— BEGIN Text to read —
16. It is therefore not surprising that regulation of hitherto unregulated entities has been one of the key recommendations of many committees. The G-20 has called for a review of the scope of financial regulation. The November 15th communiqué referred to special emphasis on institutions instruments and markets that are currently unregulated along with ensuring that all systemically important institutions are appropriately regulated. In regard to sponsorship and management of comingled private pools of capital, the Group of Thirty has suggested that they should ordinarily be prohibited and large proprietary trading should be limited by strict capital and liquidity requirements. The Group has noted that “…the increased emphasis on financial stability in the mandates of prudential regulators and central banks points to the need for greater, more systemic access to information crucial to understanding the potential for growing risk imbalances in the system.” The High Level Group on Financial Supervision in the EU has suggested application of appropriate regulation in a proportionate manner to all firms or entities conducting financial activities which may have a systemic impact. These include hedge funds investment banks, various off balance sheet items etc. Also that increased capital should be required for proprietary trading activities.

Dealing with cross-border issues

17. This leads us to the more complex issue of regulation and supervision of large complex financial conglomerates. It is even more challenging in the event of crisis resolution, especially for cross-border institutions. Experience has shown that the resolution of a crisis of a cross border nature is further complicated by a mismatch between the global nature of some financial institutions that operate in several jurisdictions and the national nature of solvency.

18. While developing harmonised insolvency regimes governing the resolution of large cross-border financial firms and remedial action frameworks would be desirable, the challenge is the responsibility of the national regulator to protect depositors and other creditors within its jurisdiction. While the crisis has seen a high degree of international cooperation, increasingly national regulators may look to ensuring that foreign entities maintain adequate liquidity and capital within their jurisdiction to protect domestic investors.

Does a Central Clearing Counterparty Reduce Counterparty Risk?

19. Counterparty risk became one of the key factors contributing to the clogging of financial markets as risk aversion increased globally. This was particularly evident in case of longer maturity derivative contracts in the OTC market. Coupled with the non-transparent nature of the OTC markets which made the exact assessment of positions and exposures of various parties through maze of interconnected chains impossible, this shifted the preference for more standardized simple products to be traded on exchanges. Even where products are traded in OTC markets such as the CDS, there is a move already in US and Europe to move the CDS markets to the clearing houses – various models are being debated including central clearing vis-à-vis mere centralized settlement. Since the central counterparty, by definition, interposes itself in any transaction settled through it, the counterparty in any transaction cleared by a CCP would not be another market participant but the CCP itself. The key advantage of the CCP mechanism is the possibility of multilateral netting, which reduces counterparty risk for each member of the CCP, by reducing the net credit exposure.
— END Text to read —
== Challenges ==
A) Take the text to read and repeat only what runs from "17. This leads" through "nature of solvency.".
B) Quote only the lines from the line containing "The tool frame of" to the line containing "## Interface", with both of those lines included, please, exactly as written.
— BEGIN Given data —
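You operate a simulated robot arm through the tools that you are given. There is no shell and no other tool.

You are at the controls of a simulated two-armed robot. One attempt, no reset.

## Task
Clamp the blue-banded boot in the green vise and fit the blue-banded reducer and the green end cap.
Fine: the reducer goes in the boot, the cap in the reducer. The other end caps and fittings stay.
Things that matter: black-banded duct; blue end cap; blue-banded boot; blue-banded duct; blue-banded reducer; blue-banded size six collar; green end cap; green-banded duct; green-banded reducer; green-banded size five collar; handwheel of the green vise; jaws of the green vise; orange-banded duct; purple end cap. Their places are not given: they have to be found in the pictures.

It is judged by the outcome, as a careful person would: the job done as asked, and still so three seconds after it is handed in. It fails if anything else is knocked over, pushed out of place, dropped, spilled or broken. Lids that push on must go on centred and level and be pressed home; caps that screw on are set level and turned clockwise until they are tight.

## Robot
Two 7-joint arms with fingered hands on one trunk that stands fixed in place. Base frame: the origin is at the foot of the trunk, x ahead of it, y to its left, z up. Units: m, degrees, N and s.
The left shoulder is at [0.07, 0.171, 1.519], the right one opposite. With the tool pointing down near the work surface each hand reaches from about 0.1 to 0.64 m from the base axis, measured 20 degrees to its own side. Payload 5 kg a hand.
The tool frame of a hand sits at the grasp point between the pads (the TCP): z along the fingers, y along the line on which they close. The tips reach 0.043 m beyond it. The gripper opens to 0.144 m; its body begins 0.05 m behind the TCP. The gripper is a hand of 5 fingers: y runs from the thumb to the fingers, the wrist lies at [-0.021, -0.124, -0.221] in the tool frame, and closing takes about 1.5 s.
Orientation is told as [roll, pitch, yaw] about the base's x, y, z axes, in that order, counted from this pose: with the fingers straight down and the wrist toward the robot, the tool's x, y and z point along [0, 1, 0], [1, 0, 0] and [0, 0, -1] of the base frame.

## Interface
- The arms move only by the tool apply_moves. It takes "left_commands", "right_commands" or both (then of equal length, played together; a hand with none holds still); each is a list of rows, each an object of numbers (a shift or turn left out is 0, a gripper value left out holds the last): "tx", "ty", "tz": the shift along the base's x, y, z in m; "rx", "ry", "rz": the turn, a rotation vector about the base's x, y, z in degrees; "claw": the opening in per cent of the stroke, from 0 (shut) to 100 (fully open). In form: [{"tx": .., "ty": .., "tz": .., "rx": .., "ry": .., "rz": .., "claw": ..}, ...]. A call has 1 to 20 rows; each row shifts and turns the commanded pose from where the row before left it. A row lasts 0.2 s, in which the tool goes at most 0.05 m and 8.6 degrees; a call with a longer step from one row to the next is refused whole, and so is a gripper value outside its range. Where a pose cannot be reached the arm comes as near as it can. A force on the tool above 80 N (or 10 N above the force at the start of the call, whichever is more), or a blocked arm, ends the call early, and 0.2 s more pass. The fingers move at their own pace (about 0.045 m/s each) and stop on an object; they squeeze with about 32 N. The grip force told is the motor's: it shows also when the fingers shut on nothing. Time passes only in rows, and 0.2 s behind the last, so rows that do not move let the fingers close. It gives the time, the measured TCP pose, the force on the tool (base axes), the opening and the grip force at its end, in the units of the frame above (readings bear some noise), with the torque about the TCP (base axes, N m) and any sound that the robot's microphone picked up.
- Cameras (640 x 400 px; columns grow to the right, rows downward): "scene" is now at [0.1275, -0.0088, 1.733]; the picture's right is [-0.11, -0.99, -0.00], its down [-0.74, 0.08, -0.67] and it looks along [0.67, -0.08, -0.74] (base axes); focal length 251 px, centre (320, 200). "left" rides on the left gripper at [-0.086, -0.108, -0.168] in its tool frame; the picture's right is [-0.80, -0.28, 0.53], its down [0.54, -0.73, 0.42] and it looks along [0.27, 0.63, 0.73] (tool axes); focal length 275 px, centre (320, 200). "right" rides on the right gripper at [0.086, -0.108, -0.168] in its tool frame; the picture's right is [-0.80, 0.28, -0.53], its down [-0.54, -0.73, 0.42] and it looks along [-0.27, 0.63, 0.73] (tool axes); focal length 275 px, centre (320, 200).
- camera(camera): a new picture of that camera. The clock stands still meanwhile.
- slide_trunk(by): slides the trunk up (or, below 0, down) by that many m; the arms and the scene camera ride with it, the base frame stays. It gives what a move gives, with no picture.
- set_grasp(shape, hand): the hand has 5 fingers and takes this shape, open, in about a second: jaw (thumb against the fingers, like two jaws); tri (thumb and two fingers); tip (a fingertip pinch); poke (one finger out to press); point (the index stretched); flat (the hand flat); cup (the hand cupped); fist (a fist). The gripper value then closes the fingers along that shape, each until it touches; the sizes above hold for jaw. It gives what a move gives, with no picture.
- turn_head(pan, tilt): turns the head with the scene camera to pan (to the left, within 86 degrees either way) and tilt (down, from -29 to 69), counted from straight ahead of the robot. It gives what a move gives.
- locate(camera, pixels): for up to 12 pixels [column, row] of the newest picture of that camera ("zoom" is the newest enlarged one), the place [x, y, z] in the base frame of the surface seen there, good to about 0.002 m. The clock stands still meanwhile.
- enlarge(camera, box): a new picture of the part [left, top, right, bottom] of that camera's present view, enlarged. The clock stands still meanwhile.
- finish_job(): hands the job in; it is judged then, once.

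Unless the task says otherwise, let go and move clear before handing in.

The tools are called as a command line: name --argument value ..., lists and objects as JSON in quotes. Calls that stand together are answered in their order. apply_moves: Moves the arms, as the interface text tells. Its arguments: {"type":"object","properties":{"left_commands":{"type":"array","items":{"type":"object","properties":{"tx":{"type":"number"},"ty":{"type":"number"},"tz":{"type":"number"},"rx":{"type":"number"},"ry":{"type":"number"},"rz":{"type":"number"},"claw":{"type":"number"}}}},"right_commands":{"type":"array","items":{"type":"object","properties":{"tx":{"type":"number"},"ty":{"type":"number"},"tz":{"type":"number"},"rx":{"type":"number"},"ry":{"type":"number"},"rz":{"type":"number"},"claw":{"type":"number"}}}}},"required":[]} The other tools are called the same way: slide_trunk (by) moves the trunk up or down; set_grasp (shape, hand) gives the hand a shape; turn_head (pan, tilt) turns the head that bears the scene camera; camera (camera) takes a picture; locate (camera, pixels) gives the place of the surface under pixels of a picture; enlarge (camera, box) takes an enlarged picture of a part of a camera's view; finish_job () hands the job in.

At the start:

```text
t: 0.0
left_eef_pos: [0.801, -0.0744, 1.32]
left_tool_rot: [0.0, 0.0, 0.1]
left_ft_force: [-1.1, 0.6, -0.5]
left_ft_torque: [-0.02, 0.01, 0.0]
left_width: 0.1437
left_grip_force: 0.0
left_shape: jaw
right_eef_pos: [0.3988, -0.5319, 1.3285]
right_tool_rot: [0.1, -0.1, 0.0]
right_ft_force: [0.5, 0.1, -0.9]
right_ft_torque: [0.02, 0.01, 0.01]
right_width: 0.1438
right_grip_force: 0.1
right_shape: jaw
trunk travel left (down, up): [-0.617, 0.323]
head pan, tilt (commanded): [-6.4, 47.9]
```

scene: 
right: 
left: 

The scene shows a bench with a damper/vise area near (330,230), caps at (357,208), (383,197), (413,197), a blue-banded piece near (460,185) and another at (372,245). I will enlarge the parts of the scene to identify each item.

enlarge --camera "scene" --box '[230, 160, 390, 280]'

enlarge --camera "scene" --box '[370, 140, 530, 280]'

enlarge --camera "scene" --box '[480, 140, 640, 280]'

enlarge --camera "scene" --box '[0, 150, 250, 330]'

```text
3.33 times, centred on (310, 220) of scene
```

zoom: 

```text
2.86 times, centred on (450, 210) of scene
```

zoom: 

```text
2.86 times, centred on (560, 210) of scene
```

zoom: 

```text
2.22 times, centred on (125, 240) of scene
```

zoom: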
— END Given data —
== Task-by-task results ==
A)
17. This leads us to the more complex issue of regulation and supervision of large complex financial conglomerates. It is even more challenging in the event of crisis resolution, especially for cross-border institutions. Experience has shown that the resolution of a crisis of a cross border nature is further complicated by a mismatch between the global nature of some financial institutions that operate in several jurisdictions and the national nature of solvency.

B)
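The tool frame of a hand sits at the grasp point between the pads (the TCP): z along the fingers, y along the line on which they close. The tips reach 0.043 m beyond it. The gripper opens to 0.144 m; its body begins 0.05 m behind the TCP. The gripper is a hand of 5 fingers: y runs from the thumb to the fingers, the wrist lies at [-0.021, -0.124, -0.221] in the tool frame, and closing takes about 1.5 s.
Orientation is told as [roll, pitch, yaw] about the base's x, y, z axes, in that order, counted from this pose: with the fingers straight down and the wrist toward the robot, the tool's x, y and z point along [0, 1, 0], [1, 0, 0] and [0, 0, -1] of the base frame.

## Interface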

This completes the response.